YOUR INSTRUCTIONS: Please write out the complete listing that follows, exactly as it reads.

PROVIDED MATERIAL:
## BEGIN
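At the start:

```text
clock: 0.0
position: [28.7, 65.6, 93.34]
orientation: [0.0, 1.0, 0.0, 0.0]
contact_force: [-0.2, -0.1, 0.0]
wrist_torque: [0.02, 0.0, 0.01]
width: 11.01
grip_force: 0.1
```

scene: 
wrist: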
## END
OUTPUT OF THE TASK:
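At the start:

```text
clock: 0.0
position: [28.7, 65.6, 93.34]
orientation: [0.0, 1.0, 0.0, 0.0]
contact_force: [-0.2, -0.1, 0.0]
wrist_torque: [0.02, 0.0, 0.01]
width: 11.01
grip_force: 0.1
```

scene: 
wrist: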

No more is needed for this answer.